As per the details, petitioner Faiza Mushtaq Gill has contended that the court in March disposed of a writ petition in light of an undertaking by the establishment division secretary that the Recruitment Policy of 2014 would be implemented with all prescribed quotas, including for minorities.
However, the respondent failed to implement his undertaking, as reflected in a recent media advertisement for the recruitment of females as captains in the Pakistan army.
She pleaded that the failure of the respondent to implement the settled laws and the policy of quotas for minorities in all recruitment amounted to a sheer violation of the order of the LHC and was sufficient for the initiation of proceedings for contempt of court.
The petitioner also asked the court to prosecute and convict the establishment secretary for contempt of court and order him to implement the undertaking.
The hearing of the contempt petition has been fixed for Friday (today) before Justice Shams Mahmood Mirza.
In 2009, the government of Pakistan reserved a minimum of five per cent job quota for minorities, which was intermittently followed by similar provisions from the provincial governments.
Evidence, however, indicates that it has not shown due results as members of the country’s vulnerable religious minorities remain unable to take advantage of the affirmative action with over 30,000 minority seats in various government departments remaining vacant despite the passage of nearly 14 years.
While minority leaders have repeatedly voiced their concerns over the state’s failure to ensure provision of said government sector jobs, last year, the Supreme Court also expressed its concern over the vacant job slots.
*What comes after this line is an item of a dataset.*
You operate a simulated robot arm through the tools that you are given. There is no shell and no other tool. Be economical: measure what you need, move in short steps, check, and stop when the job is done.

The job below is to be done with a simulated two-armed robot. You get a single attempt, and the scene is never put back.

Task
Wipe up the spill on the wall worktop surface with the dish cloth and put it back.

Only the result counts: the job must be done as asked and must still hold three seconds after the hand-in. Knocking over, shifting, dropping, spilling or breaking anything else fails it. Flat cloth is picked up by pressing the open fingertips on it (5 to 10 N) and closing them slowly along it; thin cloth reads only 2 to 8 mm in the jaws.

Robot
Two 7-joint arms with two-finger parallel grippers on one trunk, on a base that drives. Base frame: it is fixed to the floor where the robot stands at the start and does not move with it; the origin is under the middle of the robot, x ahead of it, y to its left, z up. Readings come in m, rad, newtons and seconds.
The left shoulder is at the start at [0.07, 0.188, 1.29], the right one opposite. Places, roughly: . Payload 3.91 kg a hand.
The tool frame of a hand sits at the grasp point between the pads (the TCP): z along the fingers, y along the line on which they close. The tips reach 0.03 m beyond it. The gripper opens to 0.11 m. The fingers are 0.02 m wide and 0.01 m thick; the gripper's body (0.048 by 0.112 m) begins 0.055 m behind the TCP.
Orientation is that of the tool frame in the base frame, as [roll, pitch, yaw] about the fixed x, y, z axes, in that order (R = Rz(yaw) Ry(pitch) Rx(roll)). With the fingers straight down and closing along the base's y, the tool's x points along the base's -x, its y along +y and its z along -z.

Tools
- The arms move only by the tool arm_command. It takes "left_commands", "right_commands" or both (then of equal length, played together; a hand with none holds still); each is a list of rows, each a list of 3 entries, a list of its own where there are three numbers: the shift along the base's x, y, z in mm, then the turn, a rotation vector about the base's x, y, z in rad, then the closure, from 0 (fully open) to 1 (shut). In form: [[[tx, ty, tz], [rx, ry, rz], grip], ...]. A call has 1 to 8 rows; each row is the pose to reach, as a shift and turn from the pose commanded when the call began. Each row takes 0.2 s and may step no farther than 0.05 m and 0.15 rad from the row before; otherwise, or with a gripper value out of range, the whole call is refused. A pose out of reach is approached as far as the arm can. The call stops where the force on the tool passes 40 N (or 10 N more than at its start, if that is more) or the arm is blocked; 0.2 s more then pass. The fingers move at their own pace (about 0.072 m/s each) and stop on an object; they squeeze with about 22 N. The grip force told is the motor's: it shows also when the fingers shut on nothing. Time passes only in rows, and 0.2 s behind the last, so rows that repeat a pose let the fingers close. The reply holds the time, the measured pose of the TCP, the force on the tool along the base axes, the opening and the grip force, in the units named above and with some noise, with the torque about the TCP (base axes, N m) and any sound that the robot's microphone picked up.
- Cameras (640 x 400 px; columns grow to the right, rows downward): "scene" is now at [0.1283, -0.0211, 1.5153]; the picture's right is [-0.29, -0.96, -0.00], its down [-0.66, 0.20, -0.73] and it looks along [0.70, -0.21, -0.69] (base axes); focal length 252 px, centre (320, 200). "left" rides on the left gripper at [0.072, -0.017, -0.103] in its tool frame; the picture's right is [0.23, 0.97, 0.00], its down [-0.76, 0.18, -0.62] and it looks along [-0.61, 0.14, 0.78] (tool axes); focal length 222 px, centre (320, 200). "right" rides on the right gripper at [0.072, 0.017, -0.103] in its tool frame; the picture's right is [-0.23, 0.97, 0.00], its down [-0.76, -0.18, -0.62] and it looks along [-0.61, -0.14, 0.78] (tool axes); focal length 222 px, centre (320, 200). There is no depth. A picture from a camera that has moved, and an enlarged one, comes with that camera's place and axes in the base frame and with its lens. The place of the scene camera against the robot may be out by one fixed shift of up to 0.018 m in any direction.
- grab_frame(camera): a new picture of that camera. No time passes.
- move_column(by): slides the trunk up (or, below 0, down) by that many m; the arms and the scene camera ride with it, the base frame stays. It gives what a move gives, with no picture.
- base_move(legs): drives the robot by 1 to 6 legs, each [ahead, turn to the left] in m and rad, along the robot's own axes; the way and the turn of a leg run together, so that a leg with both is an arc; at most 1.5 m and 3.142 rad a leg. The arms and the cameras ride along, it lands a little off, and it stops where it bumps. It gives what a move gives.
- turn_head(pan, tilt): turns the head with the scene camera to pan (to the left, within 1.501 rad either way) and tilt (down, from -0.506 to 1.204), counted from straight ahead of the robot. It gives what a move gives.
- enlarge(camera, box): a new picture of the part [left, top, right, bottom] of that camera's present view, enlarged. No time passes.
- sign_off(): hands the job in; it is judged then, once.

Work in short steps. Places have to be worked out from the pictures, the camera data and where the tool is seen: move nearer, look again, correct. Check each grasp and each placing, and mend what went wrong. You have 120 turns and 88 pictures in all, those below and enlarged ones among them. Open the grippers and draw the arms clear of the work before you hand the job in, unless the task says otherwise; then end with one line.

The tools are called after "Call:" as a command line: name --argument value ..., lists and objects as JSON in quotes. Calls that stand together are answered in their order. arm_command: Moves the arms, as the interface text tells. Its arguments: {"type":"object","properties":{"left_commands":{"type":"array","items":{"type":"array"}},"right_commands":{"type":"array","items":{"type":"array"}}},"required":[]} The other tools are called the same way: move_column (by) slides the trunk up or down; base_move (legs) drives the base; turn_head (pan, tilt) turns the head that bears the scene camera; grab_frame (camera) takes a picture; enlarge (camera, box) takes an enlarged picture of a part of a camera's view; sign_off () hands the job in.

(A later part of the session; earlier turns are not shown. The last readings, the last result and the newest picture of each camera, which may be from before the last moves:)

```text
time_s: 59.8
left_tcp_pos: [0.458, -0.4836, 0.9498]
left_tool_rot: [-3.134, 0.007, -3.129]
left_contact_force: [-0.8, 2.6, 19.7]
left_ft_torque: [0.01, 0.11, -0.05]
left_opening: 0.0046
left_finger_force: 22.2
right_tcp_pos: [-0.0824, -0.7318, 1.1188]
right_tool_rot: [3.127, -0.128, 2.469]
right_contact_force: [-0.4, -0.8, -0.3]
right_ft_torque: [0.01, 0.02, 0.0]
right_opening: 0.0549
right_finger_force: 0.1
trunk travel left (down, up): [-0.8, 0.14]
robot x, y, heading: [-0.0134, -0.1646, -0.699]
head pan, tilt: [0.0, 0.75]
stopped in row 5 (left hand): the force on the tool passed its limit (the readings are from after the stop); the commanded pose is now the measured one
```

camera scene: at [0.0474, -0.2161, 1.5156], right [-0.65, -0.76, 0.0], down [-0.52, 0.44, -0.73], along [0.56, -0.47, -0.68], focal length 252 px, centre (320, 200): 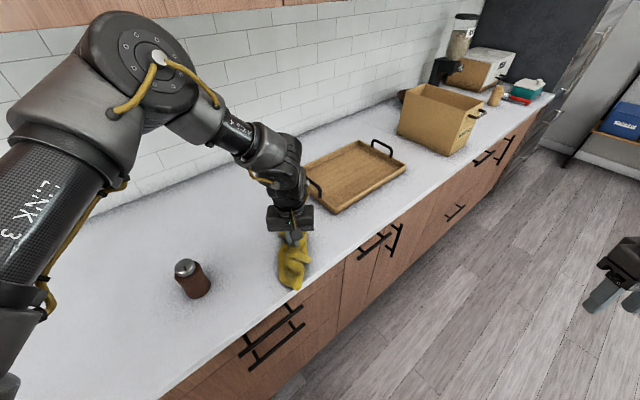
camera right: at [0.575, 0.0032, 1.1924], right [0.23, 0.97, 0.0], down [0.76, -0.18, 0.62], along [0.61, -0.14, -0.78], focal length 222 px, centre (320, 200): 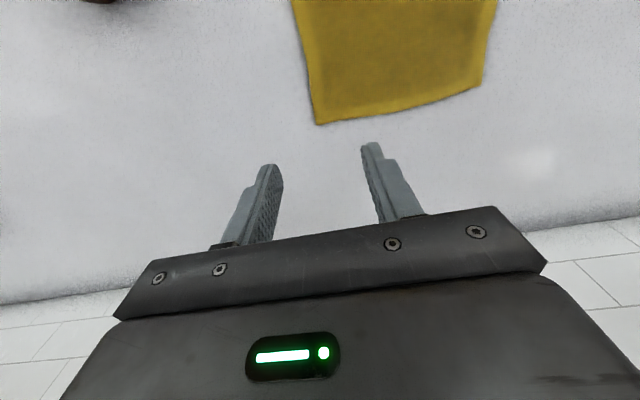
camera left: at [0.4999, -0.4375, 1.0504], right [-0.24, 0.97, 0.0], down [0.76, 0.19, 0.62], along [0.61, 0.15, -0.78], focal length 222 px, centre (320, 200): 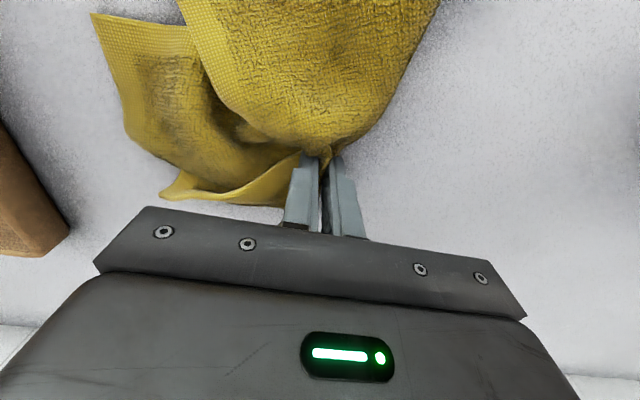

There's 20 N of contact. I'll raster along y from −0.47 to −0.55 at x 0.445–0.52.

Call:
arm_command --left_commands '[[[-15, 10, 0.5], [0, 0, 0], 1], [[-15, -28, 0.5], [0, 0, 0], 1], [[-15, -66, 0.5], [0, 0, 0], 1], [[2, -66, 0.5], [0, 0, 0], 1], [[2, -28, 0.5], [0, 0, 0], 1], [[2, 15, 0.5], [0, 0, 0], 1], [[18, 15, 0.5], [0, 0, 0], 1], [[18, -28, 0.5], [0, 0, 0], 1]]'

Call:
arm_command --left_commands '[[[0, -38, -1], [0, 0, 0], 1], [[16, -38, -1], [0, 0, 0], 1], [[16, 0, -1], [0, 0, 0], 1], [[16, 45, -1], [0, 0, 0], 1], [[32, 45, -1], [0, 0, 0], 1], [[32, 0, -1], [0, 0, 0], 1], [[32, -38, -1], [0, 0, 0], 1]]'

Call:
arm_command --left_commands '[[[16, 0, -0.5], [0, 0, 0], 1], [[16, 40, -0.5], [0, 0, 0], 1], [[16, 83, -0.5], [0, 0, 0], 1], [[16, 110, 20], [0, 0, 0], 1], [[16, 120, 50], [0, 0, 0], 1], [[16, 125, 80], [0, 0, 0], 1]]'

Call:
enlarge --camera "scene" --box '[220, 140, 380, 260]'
The government, however, remains unable to ascertain why the minority employment quota has not worked and how non-compliance could have been avoided.
Experts believe the absence of minority employees is open to many plausible interpretations varying from compliance and implementation of quota to hostile political environment, social resistance, practical neglect and also lack of stringent constitutional and sub-ordinate legislation and rules to ensure its compliance.